:: Collected data

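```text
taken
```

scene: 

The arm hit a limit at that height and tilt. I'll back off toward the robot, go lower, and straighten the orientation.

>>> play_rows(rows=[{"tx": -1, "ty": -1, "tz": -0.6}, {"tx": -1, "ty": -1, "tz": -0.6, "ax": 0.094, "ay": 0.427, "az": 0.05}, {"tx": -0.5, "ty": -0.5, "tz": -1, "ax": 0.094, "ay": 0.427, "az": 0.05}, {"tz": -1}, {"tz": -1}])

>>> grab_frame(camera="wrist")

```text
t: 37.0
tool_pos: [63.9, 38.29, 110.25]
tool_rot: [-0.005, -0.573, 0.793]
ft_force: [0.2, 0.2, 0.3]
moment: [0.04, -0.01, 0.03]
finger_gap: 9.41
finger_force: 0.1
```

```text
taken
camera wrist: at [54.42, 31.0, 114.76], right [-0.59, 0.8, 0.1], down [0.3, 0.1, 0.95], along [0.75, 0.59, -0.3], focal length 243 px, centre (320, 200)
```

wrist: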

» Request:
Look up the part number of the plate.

::::
:: Passage

L'usage de la glace dans les pays méridionaux remonte à la plus haute antiquité ; Sénèque reproche aux Romains les soins qu'ils prenaient pour avoir des boissons glacées, et Hippocrate parle de ses inconvénients ainsi que de ceux de la neige. Les habitants des pays chauds, du reste, ont de tous temps recherché les boissons fraîches et l'eau à la glace fait les délices des orientaux, des Italiens et des Espagnols qui se servent de cruches en terre poreuse et non vernies qu'ils appellent alcarazas pour s'en procurer. Au XVIe siècle, on ne connaissait pas encore en France l'usage de la glace, et lorsque François Ier eut à Nice des conférences avec le pape Paul III et l'empereur Charles-Quint, son médecin fut très étonné de voir qu'on glaçait le vin avec de la glace tirée des montagnes qui avoisinent cette ville.
Mais les glaces proprement dites ne furent connues en France que vers l660, où un Florentin nommé Procope fit goûter le premier aux sujets de Louis XIV les attrayantes douceurs de ces friandises. Le café qu'il fonda rue de l'Ancienne-Comédie existe encore aujourd'hui.
Aujourd'hui les glaces sont très répandues, et on en voit l'été sur toutes les bonnes tables.
On appelle aussi glace, en termes de confiserie, le suc épaissi d'un fruit qu'on vient de confire et qu'on emploie comme gelée translucide pour glacer ce fruit voir Conserves. En terme d'office, la glace est la condensation d'un liquide sucré au moyen de la congélation.

Glace de veau.
Vous coupez un cuisseau de veau en quatre parties, vous le mettez dans la casserole et vous y ajoutez trois poules, une bonne quantité de légumes entiers, écumez-le de temps en temps, ajoutez dans la cuisson quelques couennes de lard dessalées à l'avance : la gélatine du porc aide beaucoup à la clarification et à la consistance de la gelée, et remplissez la casserole de consommé ; vous faites mijoter trois ou quatre heures sur un feu doux et vous passez votre glace à travers une serviette afin de la rendre bien claire.

Glace de cuisson.
Tamisez le mouillement d'un ragoût, faites-le réduire jusqu'à la glace et ajoutez au moment de servir un peu de beurre frais.

::::

» Request:
Please continue the passage.

» Response to this exercise:
Les glaces de fruits ou glaces sucrées se font dans une sorbetière ou glacière ; c'est un cylindre d'environ huit à dix pouces de hauteur que l'on met dans un seau en bois, on garnit l'intervalle qui existe entre les parois du seau et le cylindre de glace pilée et de sel de salpêtrier plus pur et plus actif que celui dont on se sert pour assaisonner les aliments ; vous mettez dans la sorbetière, c'est-à-dire dans le cylindre, le liquide à glacer, vous le couvrez et vous le faites tourner tantôt dans un sens, tantôt dans un autre au moyen de la poignée qui doit se trouver sur le couvercle ; vous découvrez de temps en temps pour remuer le liquide glace en partie et ramener au centre ce qui se trouve près des parois du cylindre, puis votre glace bien ferme, vous la servez.

Glace de cerises.
Vous mettez dans un poêlon, et après les avoir dépouillées de leurs queues et de leurs noyaux, 1 kilogramme de cerises et 120 grammes de sucre, vous faites jeter un bouillon. Vous faites infuser une poignée de noyaux broyés avec du jus de citron et un peu d'eau, vous ajoutez cette infusion et 500 grammes de sirop clarifié à ce qui est passé des cerises, vous mêlez bien le tout et le versez dans la sorbetière où vous procédez comme il est dit ci dessus.
Les glaces de fraises, de framboises, de groseilles se font de la même manière, en remplaçant les cerises par celui de ces fruits que l'on veut mêler à la glace.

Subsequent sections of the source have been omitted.